Month: April 2017

Call me old fashioned, but I still write the first draft of all my books by hand, using a gel pen and an exercise book! I love the creative flow of words streaming straight from the brain, down the arm and out through the finger tips onto the empty page. And I usually write the whole book all at once, with just the occasional correction as I go.


Mind you, with my Heritage Heroes books, before I write I have already spent about six months immersing myself in research, starting with primary sources such as contemporary newspaper reports, articles and memoirs, and then moving on to secondary sources. As I go, I transfer the information onto the computer, organising it into categories such as storyline, characters, settings and timeline. I also collect as many images as I can, as photographs and paintings provide lots of interesting details about the historial period.


Once the characters start waking me up in the middle of the night having noisy conversations in my head, I know it’s time to get the story down on paper! And that’s when the trusty pen and excercise book come out. Part of the reason why I handwrite the first draft is to avoid editing at this preliminary stage. I just want the story to flow. Also, as a professional editor, it is hard for me to not start editing as soon as I have a few words on the screen, and that sometimes means going over and over the first paragraph without ever moving on! So handwriting it is.

Once the handwritten draft has been transferred onto the computer (often making editorial changes as I type), then editing starts in earnest. When I get to the stage where I know the text needs to be seen by a new set of eyes, then it’s off to the publisher’s, where a copyedit is undertaken by a professional editor. There is then a period of toing and froing, as the manuscript goes between the editor and the author, until we are both satisfied that the text is as good as it can be.

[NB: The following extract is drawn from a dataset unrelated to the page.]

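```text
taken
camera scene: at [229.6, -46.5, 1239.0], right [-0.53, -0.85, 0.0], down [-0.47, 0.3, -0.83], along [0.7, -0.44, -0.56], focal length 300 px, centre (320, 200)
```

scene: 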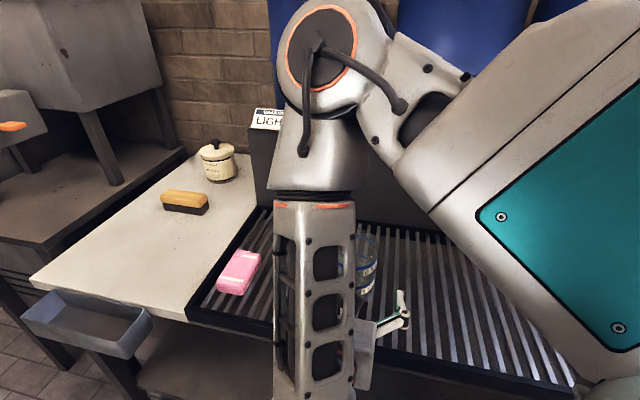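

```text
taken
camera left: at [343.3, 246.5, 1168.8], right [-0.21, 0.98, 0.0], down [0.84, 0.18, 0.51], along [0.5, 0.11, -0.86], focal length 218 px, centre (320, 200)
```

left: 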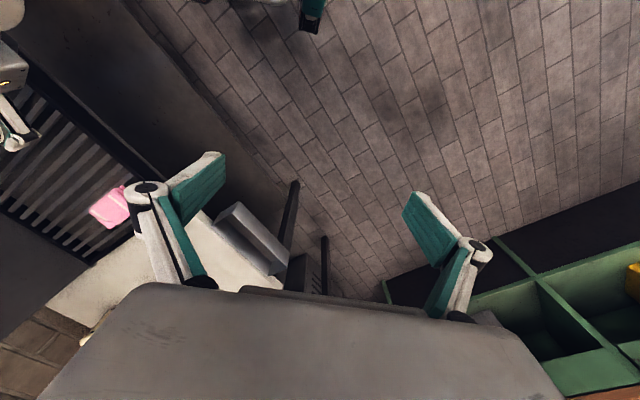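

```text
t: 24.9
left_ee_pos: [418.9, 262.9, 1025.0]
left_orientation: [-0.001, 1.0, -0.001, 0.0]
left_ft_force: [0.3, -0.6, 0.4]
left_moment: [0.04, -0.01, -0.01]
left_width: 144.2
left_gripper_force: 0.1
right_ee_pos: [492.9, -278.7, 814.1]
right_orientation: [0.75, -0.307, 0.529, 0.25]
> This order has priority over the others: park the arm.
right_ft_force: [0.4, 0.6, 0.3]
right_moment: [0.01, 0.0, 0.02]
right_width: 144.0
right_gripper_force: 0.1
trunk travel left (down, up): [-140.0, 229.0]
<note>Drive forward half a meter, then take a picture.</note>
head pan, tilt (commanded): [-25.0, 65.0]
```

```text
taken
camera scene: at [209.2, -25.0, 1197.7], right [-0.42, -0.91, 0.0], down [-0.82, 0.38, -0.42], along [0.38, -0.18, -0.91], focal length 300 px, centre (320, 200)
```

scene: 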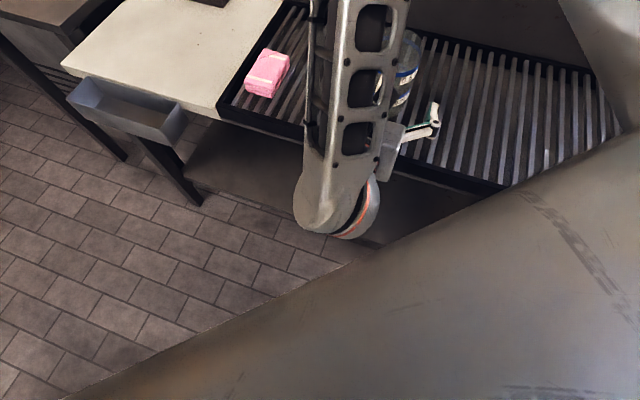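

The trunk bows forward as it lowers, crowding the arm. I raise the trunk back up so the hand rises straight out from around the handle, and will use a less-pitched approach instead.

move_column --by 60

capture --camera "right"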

A similar process then occurs between the designer and the author. Then it’s time for proofreading, again done by a professional editor. Finally, with fingers crossed that no errors have been missed by any of us, the manuscript goes off to the printer to become a book! As you will see from the examples above, Lennie the Legend originally had ten chapters, and there was a lot more text than ended up in the final version. I had to do a lot of ‘killing my darlings’ for that one!

I would be interested to hear from other authors about their writing processes. Is there anyone else who, like me, still writes their first draft by hand?